(PROVIDED PASSAGE)
=-=-=

CODEWITHSUNDEEP
java
Chase S
Chase S

Reputation: 15

Java sorting program

This is my first post so please excuse me if I've made any errors.

In this program I've written, the user inputs integers one at a time from the keyboard, 2 4 5 1 3 for example. The reverse method if called before any of the others would return 3 1 5 4 2. However, if the sort method is called, giving us 1 2 3 4 5, then the reverse method is called, we get 5 4 3 2 1. Any ideas how to get the reverse to return the reverse order of the original input even after the other methods have been called?

   public static void reverse(ArrayList<Integer> num) {
        ArrayList<Integer> newNum= new ArrayList<Integer>();
        newNum = num;   

        Collections.reverse(newNum);
        System.out.println(newNum); 
    }

Upvotes: 0

Views: 192

Answers (4)

Michael W
Michael W

Reputation: 65

In each of your methods when you call newNum = num, you are giving up the reference to the array list you just "newed" and pointing newNum at the memory location of "num" (or doing what is called a "shallow copy." Anything that you do to newNum is being done to num, and vice versa.

Instead you want to make a "deep copy" of your num array. I'd suggest replacing the first two lines of each method with a call to a private method doing something like this:

private ArrayList<Integer> copyList(ArrayList<Integer> in) { 
    ArrayList<Integer> out = new ArrayList<Integer>();
    for (int i : in) {
        out.add(i);
    }
    return out;
}

Though I haven't checked that for correctness.

Good luck!

=-=-=

(SUPPLIED DATA)
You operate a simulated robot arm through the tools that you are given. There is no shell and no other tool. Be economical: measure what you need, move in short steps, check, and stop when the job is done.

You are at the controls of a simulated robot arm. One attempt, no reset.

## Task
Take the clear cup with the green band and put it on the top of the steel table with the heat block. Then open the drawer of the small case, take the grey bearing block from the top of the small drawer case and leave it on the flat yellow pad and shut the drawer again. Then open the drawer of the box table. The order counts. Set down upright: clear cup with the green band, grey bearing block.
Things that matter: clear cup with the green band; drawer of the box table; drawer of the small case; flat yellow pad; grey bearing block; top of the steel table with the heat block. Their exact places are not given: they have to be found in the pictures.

=-=-=

(THE TASK) Take up the provided passage again after its last words.

(EXERCISE ANSWER)
Upvotes: 0

Lokathor
Lokathor

Reputation: 1014

You have to make a copy of what the user input before you start messing with it if you want to save it for later.

public static void main(String[] args) {

ArrayList<Integer> num = new ArrayList<Integer>();
ArrayList<Integer> numStartingList; 

//stuff about reading the variable in here

numStartingList = new ArrayList<>(num); 

// read options and show output
}

Upvotes: 1

Joe F
Joe F

Reputation: 4252

Every time you do this:

newNum = num;

You are making newNum point to the same ArrayList as num. Any changes you make to either newNum or num will be reflected in the other. They are the same ArrayList instance.

You probably want to construct a new ArrayList instance containing the same elements.

ArrayList<Integer> newNum = new ArrayList<Integer>(num);

Upvotes: 2

Menelaos
Menelaos

Reputation: 25725

Why not have two arraylists... One with the result of the last operation, and one with the original set as given. Therefore, result will always change and the original will stay the same.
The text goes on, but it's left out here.